## [Selected excerpt]
▬▬▬▬▬▬

El «derrotismo» es, en ocasiones, un anquilosamiento del eclecticismo. Se constata la necesidad de una cierta dosis de escepticismo sobre la condición humana. Pero un día nos cansamos de administrar esa dosis en cantidades siempre medidas, siempre matizadas. Admitimos que, para que una institución disponga de mínima eficacia, hemos de delegar el poder en un pequeño grupo. Pero nos fatigamos en la búsqueda de un equilibrio en constante corrección, y empezamos a pensar que quizá no sea mala idea olvidarnos de la política, y que un dictador —de los nuestros, eso sí— gobierne durante una generación, sin la engorrosa tarea de rendir cuentas cada pocos años. Todo país necesita, para progresar, de planes estables, a largo plazo. ¿No es mejor que manden los que saben, los expertos, los profesionales?
En 1911 Robert Michels publicó un tratado sobre «la sociología de los sistemas de partidos en la democracia moderna». Según la teoría de Michels, impera dentro de las instituciones y organizaciones políticas la «ley de hierro de la oligarquía», la cual puede formularse de manera sucinta: en realidad, mandan siempre unos pocos. En este sentido, los sistemas democráticos no dejan de ser otro tipo de régimen en el que se perpetúan las inevitables estructuras de Estado que a lo largo de la historia han sido y serán: gobiernos en manos de un puñado de hombres. Aún más: la propia dinámica de los partidos requiere —si pretenden seguir existiendo y acaparando o cooptando poder— de un mecanismo ejecutivo que sea prerrogativa de una minoría.
En nuestra época eso que llamamos democracia —cuyo rostro cubre con muy distintas máscaras— es la diosa suprema. En su nombre, un caudillo amoral puede derribar el Derecho y perpetuarse en el poder, convirtiendo el Estado en cuadrilla de ladrones, según expresión de Agustín de Hipona. Quizá sea la democracia el estilo o revestimiento sociológico que más debilidad halla en nuestra capacidad de discernimiento sobre las oligarquías políticas. Para ampliar nuestra mirada, y para recuperar conceptos que vienen desde la Grecia antigua, Dalmacio Negro ofrece estas páginas, en una edición muy atenta a la deriva de los últimos años. Su eclecticismo remonta las cumbres de nuestro tiempo, para recordarnos que la oligarquía debe ser aristocrática y regirse por la virtud, que hay diferencia entre pueblo y comunidad, entre auctoritas y potestas, entre forma de gobierno y régimen. Nos recuerda que el Derecho pude ser una emanación de la naturaleza humana —y, por tanto, inmutable en sus principios—, en vez de mero consenso logrado o impuesto en una sociedad de masas.
José María Sánchez Galera
La ley de hierro de la oligarquía
I
El realismo político se diferencia de otros modos de pensamiento político por su escepticismo sobre la naturaleza humana. Entre ellos: a) el humanitarista, una coartada de los poderosos: «quien habla de humanidad, quiere engañar» decía Proudhon; b) el ideológico, racionalista y constructivista pero destructivo en la práctica; c) el imaginativo, literario, anárquico e irrealista; y d) el utópico, estéticamente de mal gusto porque elude enfrentarse a la realidad, pero gratificante en teoría al subordinar la razón a los deseos o caprichos de la voluntad, por lo que aboca fácilmente al terrorismo. El realismo político es inconfundible con la Realpolitik como mera Machtpolitik (política de poder): simplemente, no se hace ilusiones a causa de la ley de hierro de la oligarquía.

▬▬▬▬▬▬

## [Available data]

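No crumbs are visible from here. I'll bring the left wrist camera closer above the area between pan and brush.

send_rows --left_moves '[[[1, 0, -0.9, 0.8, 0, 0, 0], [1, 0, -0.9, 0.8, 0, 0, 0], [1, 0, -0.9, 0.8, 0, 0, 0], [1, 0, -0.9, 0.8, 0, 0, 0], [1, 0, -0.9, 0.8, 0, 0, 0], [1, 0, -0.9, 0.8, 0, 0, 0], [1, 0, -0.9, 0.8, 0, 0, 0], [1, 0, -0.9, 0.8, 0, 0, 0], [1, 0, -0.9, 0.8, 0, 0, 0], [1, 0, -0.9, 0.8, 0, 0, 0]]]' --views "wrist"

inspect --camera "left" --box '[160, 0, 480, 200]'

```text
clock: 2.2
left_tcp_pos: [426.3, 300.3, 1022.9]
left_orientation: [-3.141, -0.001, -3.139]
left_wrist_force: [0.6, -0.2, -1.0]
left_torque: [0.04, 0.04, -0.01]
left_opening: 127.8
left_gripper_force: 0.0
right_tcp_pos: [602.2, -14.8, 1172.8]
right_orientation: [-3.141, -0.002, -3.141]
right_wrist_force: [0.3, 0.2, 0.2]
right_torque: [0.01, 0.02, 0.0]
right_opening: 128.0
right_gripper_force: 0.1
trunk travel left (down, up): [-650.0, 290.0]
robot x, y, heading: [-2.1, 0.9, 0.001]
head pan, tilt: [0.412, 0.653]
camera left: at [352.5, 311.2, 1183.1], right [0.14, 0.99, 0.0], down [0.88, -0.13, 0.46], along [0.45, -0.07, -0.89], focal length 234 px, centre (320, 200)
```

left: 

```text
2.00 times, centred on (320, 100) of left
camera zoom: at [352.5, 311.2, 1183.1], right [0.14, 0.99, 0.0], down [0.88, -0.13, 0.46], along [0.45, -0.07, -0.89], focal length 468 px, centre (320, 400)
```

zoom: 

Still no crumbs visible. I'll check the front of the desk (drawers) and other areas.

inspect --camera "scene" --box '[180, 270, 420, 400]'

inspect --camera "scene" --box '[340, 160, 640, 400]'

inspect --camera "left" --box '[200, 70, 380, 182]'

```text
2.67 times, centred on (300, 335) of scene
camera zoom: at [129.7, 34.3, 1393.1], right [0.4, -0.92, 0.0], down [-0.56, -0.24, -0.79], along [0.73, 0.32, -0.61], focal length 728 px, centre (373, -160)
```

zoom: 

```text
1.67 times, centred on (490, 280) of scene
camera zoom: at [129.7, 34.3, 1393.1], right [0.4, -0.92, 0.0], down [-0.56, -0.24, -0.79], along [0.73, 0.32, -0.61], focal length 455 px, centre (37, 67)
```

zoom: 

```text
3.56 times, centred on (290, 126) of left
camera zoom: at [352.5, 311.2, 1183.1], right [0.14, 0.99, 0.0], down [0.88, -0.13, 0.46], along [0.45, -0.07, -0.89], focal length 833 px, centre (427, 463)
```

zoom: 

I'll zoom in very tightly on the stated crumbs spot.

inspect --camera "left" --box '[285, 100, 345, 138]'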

▬▬▬▬▬▬

## [Problem requirements]
Locate "José María Sánchez" and "de la oligarquía." in the selected excerpt, and write out these words with everything between them.

## [Task response]
José María Sánchez Galera
La ley de hierro de la oligarquía
I
El realismo político se diferencia de otros modos de pensamiento político por su escepticismo sobre la naturaleza humana. Entre ellos: a) el humanitarista, una coartada de los poderosos: «quien habla de humanidad, quiere engañar» decía Proudhon; b) el ideológico, racionalista y constructivista pero destructivo en la práctica; c) el imaginativo, literario, anárquico e irrealista; y d) el utópico, estéticamente de mal gusto porque elude enfrentarse a la realidad, pero gratificante en teoría al subordinar la razón a los deseos o caprichos de la voluntad, por lo que aboca fácilmente al terrorismo. El realismo político es inconfundible con la Realpolitik como mera Machtpolitik (política de poder): simplemente, no se hace ilusiones a causa de la ley de hierro de la oligarquía.